--- Raw data ---
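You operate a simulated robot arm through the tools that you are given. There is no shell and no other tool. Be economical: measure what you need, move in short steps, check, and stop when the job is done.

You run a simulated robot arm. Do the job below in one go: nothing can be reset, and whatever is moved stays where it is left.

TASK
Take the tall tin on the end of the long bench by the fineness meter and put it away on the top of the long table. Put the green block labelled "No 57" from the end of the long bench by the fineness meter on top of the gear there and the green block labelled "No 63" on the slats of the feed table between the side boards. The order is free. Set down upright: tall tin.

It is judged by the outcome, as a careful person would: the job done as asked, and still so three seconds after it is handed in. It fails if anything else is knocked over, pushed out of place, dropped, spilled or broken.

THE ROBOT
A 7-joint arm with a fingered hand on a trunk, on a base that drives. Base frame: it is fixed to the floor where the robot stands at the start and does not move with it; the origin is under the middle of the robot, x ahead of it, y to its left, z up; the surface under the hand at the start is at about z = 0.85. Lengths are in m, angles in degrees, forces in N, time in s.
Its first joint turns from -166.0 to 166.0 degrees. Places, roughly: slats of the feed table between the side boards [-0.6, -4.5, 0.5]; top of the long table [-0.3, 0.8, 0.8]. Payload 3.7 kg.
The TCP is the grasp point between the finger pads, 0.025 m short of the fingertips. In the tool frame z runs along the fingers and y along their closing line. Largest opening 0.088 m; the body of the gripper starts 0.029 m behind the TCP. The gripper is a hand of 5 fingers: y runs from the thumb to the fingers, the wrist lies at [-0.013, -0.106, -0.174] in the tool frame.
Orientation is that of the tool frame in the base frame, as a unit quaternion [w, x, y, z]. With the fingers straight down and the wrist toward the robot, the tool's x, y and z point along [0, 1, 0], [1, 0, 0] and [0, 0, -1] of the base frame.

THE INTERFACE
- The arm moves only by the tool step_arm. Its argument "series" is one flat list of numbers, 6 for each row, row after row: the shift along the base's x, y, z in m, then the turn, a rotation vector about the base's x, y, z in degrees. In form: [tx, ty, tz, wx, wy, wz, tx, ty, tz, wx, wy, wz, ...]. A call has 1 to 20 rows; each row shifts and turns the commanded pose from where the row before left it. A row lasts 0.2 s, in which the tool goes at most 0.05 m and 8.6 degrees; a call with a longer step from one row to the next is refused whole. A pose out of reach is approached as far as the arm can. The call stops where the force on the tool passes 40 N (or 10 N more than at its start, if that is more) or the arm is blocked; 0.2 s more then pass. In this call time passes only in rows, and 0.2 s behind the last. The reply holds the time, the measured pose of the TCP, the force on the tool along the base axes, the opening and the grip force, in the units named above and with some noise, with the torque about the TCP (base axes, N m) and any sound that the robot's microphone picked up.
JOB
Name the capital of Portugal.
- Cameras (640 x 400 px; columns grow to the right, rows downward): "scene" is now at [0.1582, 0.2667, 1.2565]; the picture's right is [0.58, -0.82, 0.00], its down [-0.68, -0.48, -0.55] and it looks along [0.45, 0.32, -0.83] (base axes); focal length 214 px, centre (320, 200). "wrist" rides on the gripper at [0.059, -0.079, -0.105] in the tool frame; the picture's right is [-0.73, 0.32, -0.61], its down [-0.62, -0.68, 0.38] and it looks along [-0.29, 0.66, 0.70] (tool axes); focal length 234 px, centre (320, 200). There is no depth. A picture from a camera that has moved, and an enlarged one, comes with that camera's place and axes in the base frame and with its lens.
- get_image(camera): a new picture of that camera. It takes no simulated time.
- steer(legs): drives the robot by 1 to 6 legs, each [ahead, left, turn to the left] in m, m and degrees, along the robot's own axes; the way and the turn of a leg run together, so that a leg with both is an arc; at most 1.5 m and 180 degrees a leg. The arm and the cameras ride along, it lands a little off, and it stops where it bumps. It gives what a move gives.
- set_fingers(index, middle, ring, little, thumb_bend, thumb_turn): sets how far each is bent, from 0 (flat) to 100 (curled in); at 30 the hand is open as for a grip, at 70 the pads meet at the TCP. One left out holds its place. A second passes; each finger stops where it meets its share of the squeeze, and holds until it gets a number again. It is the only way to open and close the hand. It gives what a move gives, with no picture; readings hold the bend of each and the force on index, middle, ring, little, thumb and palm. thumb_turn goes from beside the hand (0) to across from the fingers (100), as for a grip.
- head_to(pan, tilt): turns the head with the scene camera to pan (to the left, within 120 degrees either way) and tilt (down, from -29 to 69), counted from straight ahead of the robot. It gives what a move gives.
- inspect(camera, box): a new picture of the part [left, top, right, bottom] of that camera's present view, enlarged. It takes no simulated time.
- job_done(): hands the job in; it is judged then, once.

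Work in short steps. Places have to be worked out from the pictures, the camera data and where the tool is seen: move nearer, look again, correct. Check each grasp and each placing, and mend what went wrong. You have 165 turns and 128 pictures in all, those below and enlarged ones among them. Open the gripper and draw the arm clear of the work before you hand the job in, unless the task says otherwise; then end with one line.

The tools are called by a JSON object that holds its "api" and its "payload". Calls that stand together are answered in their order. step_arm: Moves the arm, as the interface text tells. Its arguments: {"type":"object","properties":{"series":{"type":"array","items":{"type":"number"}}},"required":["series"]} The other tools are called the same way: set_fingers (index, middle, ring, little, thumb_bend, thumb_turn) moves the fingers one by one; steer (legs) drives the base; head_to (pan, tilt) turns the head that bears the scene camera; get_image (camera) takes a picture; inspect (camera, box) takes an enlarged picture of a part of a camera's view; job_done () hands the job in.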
---
Task objective
Quote every line of the data, word for word. Leave out blank lines and number the others, starting at 1.

Answer to this problem
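1. You operate a simulated robot arm through the tools that you are given. There is no shell and no other tool. Be economical: measure what you need, move in short steps, check, and stop when the job is done.
2. You run a simulated robot arm. Do the job below in one go: nothing can be reset, and whatever is moved stays where it is left.
3. TASK
4. Take the tall tin on the end of the long bench by the fineness meter and put it away on the top of the long table. Put the green block labelled "No 57" from the end of the long bench by the fineness meter on top of the gear there and the green block labelled "No 63" on the slats of the feed table between the side boards. The order is free. Set down upright: tall tin.
5. It is judged by the outcome, as a careful person would: the job done as asked, and still so three seconds after it is handed in. It fails if anything else is knocked over, pushed out of place, dropped, spilled or broken.
6. THE ROBOT
7. A 7-joint arm with a fingered hand on a trunk, on a base that drives. Base frame: it is fixed to the floor where the robot stands at the start and does not move with it; the origin is under the middle of the robot, x ahead of it, y to its left, z up; the surface under the hand at the start is at about z = 0.85. Lengths are in m, angles in degrees, forces in N, time in s.
8. Its first joint turns from -166.0 to 166.0 degrees. Places, roughly: slats of the feed table between the side boards [-0.6, -4.5, 0.5]; top of the long table [-0.3, 0.8, 0.8]. Payload 3.7 kg.
9. The TCP is the grasp point between the finger pads, 0.025 m short of the fingertips. In the tool frame z runs along the fingers and y along their closing line. Largest opening 0.088 m; the body of the gripper starts 0.029 m behind the TCP. The gripper is a hand of 5 fingers: y runs from the thumb to the fingers, the wrist lies at [-0.013, -0.106, -0.174] in the tool frame.
10. Orientation is that of the tool frame in the base frame, as a unit quaternion [w, x, y, z]. With the fingers straight down and the wrist toward the robot, the tool's x, y and z point along [0, 1, 0], [1, 0, 0] and [0, 0, -1] of the base frame.
11. THE INTERFACE
12. - The arm moves only by the tool step_arm. Its argument "series" is one flat list of numbers, 6 for each row, row after row: the shift along the base's x, y, z in m, then the turn, a rotation vector about the base's x, y, z in degrees. In form: [tx, ty, tz, wx, wy, wz, tx, ty, tz, wx, wy, wz, ...]. A call has 1 to 20 rows; each row shifts and turns the commanded pose from where the row before left it. A row lasts 0.2 s, in which the tool goes at most 0.05 m and 8.6 degrees; a call with a longer step from one row to the next is refused whole. A pose out of reach is approached as far as the arm can. The call stops where the force on the tool passes 40 N (or 10 N more than at its start, if that is more) or the arm is blocked; 0.2 s more then pass. In this call time passes only in rows, and 0.2 s behind the last. The reply holds the time, the measured pose of the TCP, the force on the tool along the base axes, the opening and the grip force, in the units named above and with some noise, with the torque about the TCP (base axes, N m) and any sound that the robot's microphone picked up.
13. JOB
14. Name the capital of Portugal.
15. - Cameras (640 x 400 px; columns grow to the right, rows downward): "scene" is now at [0.1582, 0.2667, 1.2565]; the picture's right is [0.58, -0.82, 0.00], its down [-0.68, -0.48, -0.55] and it looks along [0.45, 0.32, -0.83] (base axes); focal length 214 px, centre (320, 200). "wrist" rides on the gripper at [0.059, -0.079, -0.105] in the tool frame; the picture's right is [-0.73, 0.32, -0.61], its down [-0.62, -0.68, 0.38] and it looks along [-0.29, 0.66, 0.70] (tool axes); focal length 234 px, centre (320, 200). There is no depth. A picture from a camera that has moved, and an enlarged one, comes with that camera's place and axes in the base frame and with its lens.
16. - get_image(camera): a new picture of that camera. It takes no simulated time.
17. - steer(legs): drives the robot by 1 to 6 legs, each [ahead, left, turn to the left] in m, m and degrees, along the robot's own axes; the way and the turn of a leg run together, so that a leg with both is an arc; at most 1.5 m and 180 degrees a leg. The arm and the cameras ride along, it lands a little off, and it stops where it bumps. It gives what a move gives.
18. - set_fingers(index, middle, ring, little, thumb_bend, thumb_turn): sets how far each is bent, from 0 (flat) to 100 (curled in); at 30 the hand is open as for a grip, at 70 the pads meet at the TCP. One left out holds its place. A second passes; each finger stops where it meets its share of the squeeze, and holds until it gets a number again. It is the only way to open and close the hand. It gives what a move gives, with no picture; readings hold the bend of each and the force on index, middle, ring, little, thumb and palm. thumb_turn goes from beside the hand (0) to across from the fingers (100), as for a grip.
19. - head_to(pan, tilt): turns the head with the scene camera to pan (to the left, within 120 degrees either way) and tilt (down, from -29 to 69), counted from straight ahead of the robot. It gives what a move gives.
20. - inspect(camera, box): a new picture of the part [left, top, right, bottom] of that camera's present view, enlarged. It takes no simulated time.
21. - job_done(): hands the job in; it is judged then, once.
22. Work in short steps. Places have to be worked out from the pictures, the camera data and where the tool is seen: move nearer, look again, correct. Check each grasp and each placing, and mend what went wrong. You have 165 turns and 128 pictures in all, those below and enlarged ones among them. Open the gripper and draw the arm clear of the work before you hand the job in, unless the task says otherwise; then end with one line.
23. The tools are called by a JSON object that holds its "api" and its "payload". Calls that stand together are answered in their order. step_arm: Moves the arm, as the interface text tells. Its arguments: {"type":"object","properties":{"series":{"type":"array","items":{"type":"number"}}},"required":["series"]} The other tools are called the same way: set_fingers (index, middle, ring, little, thumb_bend, thumb_turn) moves the fingers one by one; steer (legs) drives the base; head_to (pan, tilt) turns the head that bears the scene camera; get_image (camera) takes a picture; inspect (camera, box) takes an enlarged picture of a part of a camera's view; job_done () hands the job in.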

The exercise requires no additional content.